● Problem to solve: I need the quoted text again, verbatim and complete.

● Dataset excerpt:
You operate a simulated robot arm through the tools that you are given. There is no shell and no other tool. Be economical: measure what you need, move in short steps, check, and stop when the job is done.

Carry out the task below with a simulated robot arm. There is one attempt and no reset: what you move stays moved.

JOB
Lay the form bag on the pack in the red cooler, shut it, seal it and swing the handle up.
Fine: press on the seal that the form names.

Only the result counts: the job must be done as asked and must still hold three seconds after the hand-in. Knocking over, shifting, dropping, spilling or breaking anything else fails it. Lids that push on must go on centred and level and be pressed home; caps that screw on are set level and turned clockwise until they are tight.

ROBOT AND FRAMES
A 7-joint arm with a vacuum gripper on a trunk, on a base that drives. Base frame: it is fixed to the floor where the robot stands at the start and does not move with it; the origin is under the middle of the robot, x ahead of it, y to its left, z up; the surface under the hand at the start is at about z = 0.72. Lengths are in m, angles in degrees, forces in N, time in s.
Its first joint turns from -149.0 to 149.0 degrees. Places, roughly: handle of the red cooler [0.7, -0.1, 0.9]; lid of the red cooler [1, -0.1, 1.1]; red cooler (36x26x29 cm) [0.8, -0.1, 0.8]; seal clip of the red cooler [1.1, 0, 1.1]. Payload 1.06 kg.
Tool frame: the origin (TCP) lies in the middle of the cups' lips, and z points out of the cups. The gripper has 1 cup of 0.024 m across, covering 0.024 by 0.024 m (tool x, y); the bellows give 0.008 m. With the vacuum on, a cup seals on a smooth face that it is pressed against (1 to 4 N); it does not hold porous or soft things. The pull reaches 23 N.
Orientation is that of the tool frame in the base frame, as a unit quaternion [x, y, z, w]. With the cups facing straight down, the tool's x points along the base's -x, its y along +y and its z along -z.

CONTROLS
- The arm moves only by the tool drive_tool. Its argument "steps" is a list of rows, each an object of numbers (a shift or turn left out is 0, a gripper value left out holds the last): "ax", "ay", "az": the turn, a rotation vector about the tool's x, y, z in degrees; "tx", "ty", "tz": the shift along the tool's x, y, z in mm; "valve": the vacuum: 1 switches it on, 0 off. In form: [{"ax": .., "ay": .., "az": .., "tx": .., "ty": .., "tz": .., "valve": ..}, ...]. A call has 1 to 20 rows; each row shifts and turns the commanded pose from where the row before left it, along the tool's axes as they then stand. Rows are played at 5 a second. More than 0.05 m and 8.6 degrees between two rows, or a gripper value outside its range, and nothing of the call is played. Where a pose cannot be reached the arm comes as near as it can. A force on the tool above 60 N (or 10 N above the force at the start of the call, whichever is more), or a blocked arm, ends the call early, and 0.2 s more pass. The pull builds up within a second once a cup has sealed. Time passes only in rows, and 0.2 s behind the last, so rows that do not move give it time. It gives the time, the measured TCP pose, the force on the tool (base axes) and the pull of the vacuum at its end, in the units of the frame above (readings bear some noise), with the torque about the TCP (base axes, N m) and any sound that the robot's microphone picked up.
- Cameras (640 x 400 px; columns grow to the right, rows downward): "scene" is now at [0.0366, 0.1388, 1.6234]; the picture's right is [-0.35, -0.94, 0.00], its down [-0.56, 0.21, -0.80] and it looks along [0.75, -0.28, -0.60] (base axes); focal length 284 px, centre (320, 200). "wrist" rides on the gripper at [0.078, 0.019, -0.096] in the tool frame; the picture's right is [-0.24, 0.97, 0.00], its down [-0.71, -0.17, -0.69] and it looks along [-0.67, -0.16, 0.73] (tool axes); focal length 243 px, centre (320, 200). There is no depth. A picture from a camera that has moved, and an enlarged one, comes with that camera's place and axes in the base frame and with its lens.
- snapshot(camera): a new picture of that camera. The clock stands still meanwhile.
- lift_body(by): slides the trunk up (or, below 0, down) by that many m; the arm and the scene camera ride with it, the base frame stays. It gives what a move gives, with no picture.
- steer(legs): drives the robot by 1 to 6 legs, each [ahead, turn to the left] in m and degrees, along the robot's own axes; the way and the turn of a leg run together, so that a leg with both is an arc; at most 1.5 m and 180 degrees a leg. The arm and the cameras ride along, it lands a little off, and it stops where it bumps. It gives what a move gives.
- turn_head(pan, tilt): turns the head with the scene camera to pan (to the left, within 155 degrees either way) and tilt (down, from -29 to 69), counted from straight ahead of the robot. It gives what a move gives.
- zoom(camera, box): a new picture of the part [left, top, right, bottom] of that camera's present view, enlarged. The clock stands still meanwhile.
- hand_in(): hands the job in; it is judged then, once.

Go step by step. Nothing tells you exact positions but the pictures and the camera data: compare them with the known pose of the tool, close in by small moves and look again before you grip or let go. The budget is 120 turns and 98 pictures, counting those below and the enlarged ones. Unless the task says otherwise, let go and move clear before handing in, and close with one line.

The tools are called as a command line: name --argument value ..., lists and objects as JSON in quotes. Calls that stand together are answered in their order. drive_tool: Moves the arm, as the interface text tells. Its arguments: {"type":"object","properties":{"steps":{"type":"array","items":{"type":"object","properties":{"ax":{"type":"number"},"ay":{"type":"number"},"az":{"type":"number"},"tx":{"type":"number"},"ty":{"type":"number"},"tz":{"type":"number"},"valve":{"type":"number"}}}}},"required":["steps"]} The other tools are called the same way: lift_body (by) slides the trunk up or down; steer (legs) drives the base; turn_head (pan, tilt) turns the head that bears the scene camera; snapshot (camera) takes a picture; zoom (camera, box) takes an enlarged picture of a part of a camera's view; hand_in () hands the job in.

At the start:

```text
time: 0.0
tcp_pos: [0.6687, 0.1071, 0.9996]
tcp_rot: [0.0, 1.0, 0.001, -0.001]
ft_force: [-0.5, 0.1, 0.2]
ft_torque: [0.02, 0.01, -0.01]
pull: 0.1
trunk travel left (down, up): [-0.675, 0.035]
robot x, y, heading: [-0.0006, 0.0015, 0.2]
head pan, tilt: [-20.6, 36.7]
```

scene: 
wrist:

● Quoted text:

Voilà maintenant une dizaine d’années que je travaille dans la fonction RH, et il m’est déjà arrivé de nombreuses mésaventures, ou plutôt, il est arrivé à des personnes que je côtoie du fait de mes fonctions des événements tragiques relativement nombreux. On pourrait croire que je suis un véritable chat noir, mais lorsque j’en parle à mes camarades praticiens de la fonction RH, je ne suis pas la seule à être confrontée à ces sujets.
Du candidat qui disparaît pendant plusieurs mois avant de rappeler le recruteur en l’informant qu’il était dans le comas, aux divorces de salariés, des décès de proches aux tentatives de suicides, des anorexies aux burn out… Dans Ressources Humaines, il y a « Humaines », nous sommes évidemment en contact permanent avec un grand nombre de personnes et, de fait, confrontés à de multiples « accidents de la vie ». C’est à la fois ce qui fait la valeur et la difficulté de notre fonction. Tous ceux qui ne veulent pas y avoir affaire devraient se tourner vers d’autres métiers: les chiffres, les produits, les lois et les lignes de code ont moins d’états d’âme.

● Reply to the task:
Voilà maintenant une dizaine d’années que je travaille dans la fonction RH, et il m’est déjà arrivé de nombreuses mésaventures, ou plutôt, il est arrivé à des personnes que je côtoie du fait de mes fonctions des événements tragiques relativement nombreux. On pourrait croire que je suis un véritable chat noir, mais lorsque j’en parle à mes camarades praticiens de la fonction RH, je ne suis pas la seule à être confrontée à ces sujets.
Du candidat qui disparaît pendant plusieurs mois avant de rappeler le recruteur en l’informant qu’il était dans le comas, aux divorces de salariés, des décès de proches aux tentatives de suicides, des anorexies aux burn out… Dans Ressources Humaines, il y a « Humaines », nous sommes évidemment en contact permanent avec un grand nombre de personnes et, de fait, confrontés à de multiples « accidents de la vie ». C’est à la fois ce qui fait la valeur et la difficulté de notre fonction. Tous ceux qui ne veulent pas y avoir affaire devraient se tourner vers d’autres métiers: les chiffres, les produits, les lois et les lignes de code ont moins d’états d’âme.